2. The position taken by the contestant is anomalous. She says that the Warren mortgage is void, but is-valid to charge the administratrix with the full amount received thereon. If void, the foreclosure sale is void, and contestant still has her interest in the land. Why should she be charged with this amount, and not be credited with the amounts which she has honestly paid out upon the debts of the estate in an attempt to save something for the heirs ? These mortgage debts were debts due against the estate. In re Lambie’s Estate, 94 Mich. 489 (54 N. W. 173). Contestant’s counsel concede that the administratrix might have petitioned the probate court, setting forth that these mortgage debts had not been proved, that they were valid, and asked authority to pay them.
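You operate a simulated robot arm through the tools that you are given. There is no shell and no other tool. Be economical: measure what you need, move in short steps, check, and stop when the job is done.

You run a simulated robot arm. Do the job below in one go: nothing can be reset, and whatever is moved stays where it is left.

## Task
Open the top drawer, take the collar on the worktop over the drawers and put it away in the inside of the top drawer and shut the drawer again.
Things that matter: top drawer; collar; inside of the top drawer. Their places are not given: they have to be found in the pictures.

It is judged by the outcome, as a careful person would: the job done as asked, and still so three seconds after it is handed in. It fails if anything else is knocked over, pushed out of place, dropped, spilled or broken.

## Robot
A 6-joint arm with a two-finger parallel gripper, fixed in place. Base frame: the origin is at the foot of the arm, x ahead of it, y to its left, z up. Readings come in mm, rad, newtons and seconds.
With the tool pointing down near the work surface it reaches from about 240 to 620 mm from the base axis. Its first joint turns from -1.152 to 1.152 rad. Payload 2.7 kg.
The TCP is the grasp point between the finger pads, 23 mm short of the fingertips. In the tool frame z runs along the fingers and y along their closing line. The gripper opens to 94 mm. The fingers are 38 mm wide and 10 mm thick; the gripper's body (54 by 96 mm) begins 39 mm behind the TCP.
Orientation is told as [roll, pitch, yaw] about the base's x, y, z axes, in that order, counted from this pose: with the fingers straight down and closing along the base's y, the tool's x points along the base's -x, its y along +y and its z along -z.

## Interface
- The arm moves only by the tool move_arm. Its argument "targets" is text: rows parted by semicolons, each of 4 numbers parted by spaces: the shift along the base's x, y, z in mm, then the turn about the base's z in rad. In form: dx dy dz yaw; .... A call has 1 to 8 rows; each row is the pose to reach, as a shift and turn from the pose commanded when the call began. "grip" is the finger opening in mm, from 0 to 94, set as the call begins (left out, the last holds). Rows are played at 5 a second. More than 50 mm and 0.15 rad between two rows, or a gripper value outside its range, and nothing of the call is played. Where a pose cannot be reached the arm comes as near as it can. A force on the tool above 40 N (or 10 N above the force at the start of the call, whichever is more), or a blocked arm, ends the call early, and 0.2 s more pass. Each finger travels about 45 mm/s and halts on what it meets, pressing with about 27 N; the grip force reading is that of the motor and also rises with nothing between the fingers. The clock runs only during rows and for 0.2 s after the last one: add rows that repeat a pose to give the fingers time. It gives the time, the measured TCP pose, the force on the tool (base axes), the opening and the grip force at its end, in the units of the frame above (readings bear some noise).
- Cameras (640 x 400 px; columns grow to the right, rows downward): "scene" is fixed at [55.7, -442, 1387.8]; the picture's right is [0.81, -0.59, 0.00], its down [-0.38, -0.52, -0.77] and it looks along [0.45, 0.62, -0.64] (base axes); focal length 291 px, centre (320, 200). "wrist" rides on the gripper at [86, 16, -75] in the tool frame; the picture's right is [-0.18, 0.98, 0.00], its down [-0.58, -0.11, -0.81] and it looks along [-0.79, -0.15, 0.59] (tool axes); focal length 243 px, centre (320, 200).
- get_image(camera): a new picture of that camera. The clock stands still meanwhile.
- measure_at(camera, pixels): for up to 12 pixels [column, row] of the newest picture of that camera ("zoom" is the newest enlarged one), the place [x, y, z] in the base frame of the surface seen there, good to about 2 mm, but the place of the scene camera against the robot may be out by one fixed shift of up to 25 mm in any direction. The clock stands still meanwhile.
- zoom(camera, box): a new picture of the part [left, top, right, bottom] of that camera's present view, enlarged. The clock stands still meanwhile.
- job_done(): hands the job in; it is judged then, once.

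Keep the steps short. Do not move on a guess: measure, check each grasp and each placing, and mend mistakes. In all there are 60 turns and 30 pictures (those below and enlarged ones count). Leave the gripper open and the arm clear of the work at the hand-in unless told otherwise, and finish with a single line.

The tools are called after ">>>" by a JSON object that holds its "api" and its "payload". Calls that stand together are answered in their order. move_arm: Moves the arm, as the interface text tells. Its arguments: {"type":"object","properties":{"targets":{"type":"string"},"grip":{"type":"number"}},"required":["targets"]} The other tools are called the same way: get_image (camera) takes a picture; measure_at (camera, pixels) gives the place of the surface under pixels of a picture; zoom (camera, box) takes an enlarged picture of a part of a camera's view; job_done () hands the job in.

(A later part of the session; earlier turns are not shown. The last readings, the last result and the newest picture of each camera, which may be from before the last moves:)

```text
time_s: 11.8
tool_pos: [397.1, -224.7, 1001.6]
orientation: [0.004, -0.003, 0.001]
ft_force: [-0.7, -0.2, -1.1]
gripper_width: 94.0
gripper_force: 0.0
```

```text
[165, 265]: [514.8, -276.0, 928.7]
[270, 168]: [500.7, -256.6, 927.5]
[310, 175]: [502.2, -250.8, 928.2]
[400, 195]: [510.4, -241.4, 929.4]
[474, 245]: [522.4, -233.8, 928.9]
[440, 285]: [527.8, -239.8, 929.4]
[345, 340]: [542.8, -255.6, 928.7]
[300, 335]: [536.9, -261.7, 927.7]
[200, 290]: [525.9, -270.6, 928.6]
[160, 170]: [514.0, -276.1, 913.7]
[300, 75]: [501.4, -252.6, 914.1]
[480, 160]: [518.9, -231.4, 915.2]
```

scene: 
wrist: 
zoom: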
There is no statute upon the subject. We see no reason why she should put the estate to the expense of such proceedings, where no question is raised as to the validity or the amount of the mortgages, or as to the right of the mortgagees to rely exclusively upon their liens. Had she neglected to take care of these mortgages, and loss had been entailed upon the estate, undoubtedly she would be liable for not paying.

3. Under the statute existing when letters of administration were issued in this case, and for some time thereafter, the administrator was not entitled to the possession of the real estate. The only'authority he had over it was to sell or mortgage it, under the authority of the probate court. Mrs. Gage continued to live with her family upon this farm, without any change in the character of her possession. She had a right to occupy it as a homestead for herself and her children. She had also a dower interest in it. There is not a scintilla of evidence tending to show that she was in possession as administratrix until she filed *47her account, in February, 1900. It will be presumed that she was in possession in accordance with law, rather than in opposition to law. Her bondsmen did not sign her bond upon condition that she should do things which the law did not permit, but only those things which the law did permit. Where the statute does not give an administrator a right to the possession of the real estate, neither he nor his bondsmen are liable for the rents or profits. In the absence of any agreement, he is responsible only to the heirs. State v. Barrett, 121 Ind. 92 (22 N. E. 969); Newcomb v. Stebbins, 9 Metc. (Mass.) 540; Palmer v. Palmer, 13 Gray, 326.

4. The item of rents was included in her original account for the sole reason that her attorney made no examination of the statute then in force, — supposed that it was the same as the one now in force, which gives the possession of the real estate to the administrator, — and advised her to make an account in accordance with what he supposed the law then was. It was discovered upon the trial in the circuit court that counsel was mistaken, and when so discovered a motion to amend by striking out that item was allowed. In this there was no error. The learned counsel seek to bring the case within Beam v. Macomber, 35 Mich. 457; Thompson v. Howard, 31 Mich. 309; Thomas v. Watt, 104 Mich. 201 (62 N. W. 345). Those cases are where the plaintiff had brought one suit upon one theory, and carried it to a conclusion in the court, and then brought another suit upon another theory. This is an amendment in the same suit, in which the court had jurisdiction to correct any error in the administratrix’s account. McPike v. McPike, 111 Mo. 216 (20 S. W. 12); 2 Woerner, Adm’n, § 513, and note 6.

The judgment is affirmed.

The other Justices concurred.

Viz.: Ryder v. Flanders, 30 Mich. 336; Edwards v. Taliafero, 84 Mich. 13; Griffin v. Johnson, 37 Mich. 87; Shipman v. Butterfield, 47 Mich. 487 (11 N. W. 283); Cahill v. Bassett, 66 Mich. 407 (33 N. W. 722).